[Begin DATASET SECTION]

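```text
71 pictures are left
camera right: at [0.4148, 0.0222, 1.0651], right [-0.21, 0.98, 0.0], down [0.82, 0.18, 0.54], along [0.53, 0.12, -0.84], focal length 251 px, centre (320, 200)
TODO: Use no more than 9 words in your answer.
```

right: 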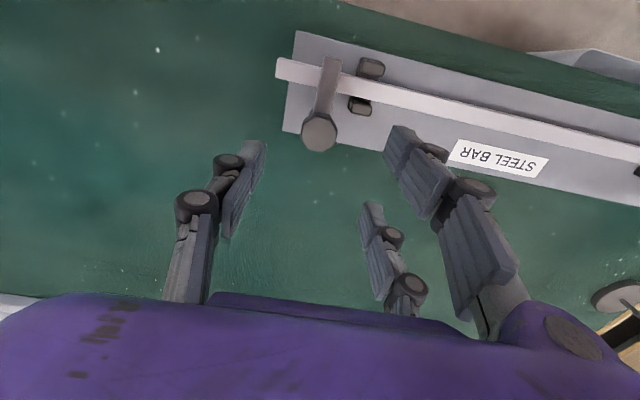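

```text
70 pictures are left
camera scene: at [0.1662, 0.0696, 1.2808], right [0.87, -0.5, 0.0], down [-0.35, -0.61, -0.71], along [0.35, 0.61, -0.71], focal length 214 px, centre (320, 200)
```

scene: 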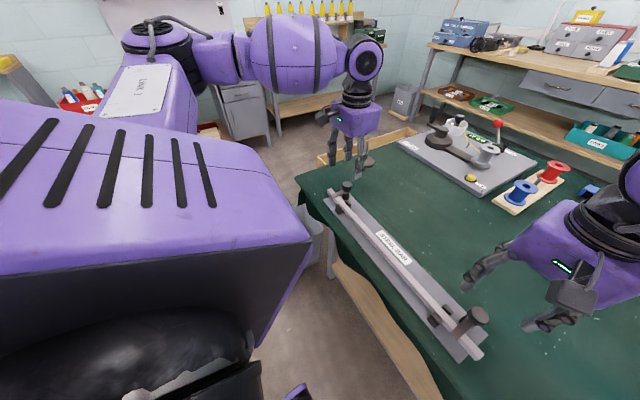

[End DATASET SECTION]

**WHAT IS REQUIRED**
From the listing, extract all text exactly as given and drop any picture.

**ANSWER FOR THE TASK**
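```text
71 pictures are left
camera right: at [0.4148, 0.0222, 1.0651], right [-0.21, 0.98, 0.0], down [0.82, 0.18, 0.54], along [0.53, 0.12, -0.84], focal length 251 px, centre (320, 200)
TODO: Use no more than 9 words in your answer.
```

right: 

```text
70 pictures are left
camera scene: at [0.1662, 0.0696, 1.2808], right [0.87, -0.5, 0.0], down [-0.35, -0.61, -0.71], along [0.35, 0.61, -0.71], focal length 214 px, centre (320, 200)
```

scene: 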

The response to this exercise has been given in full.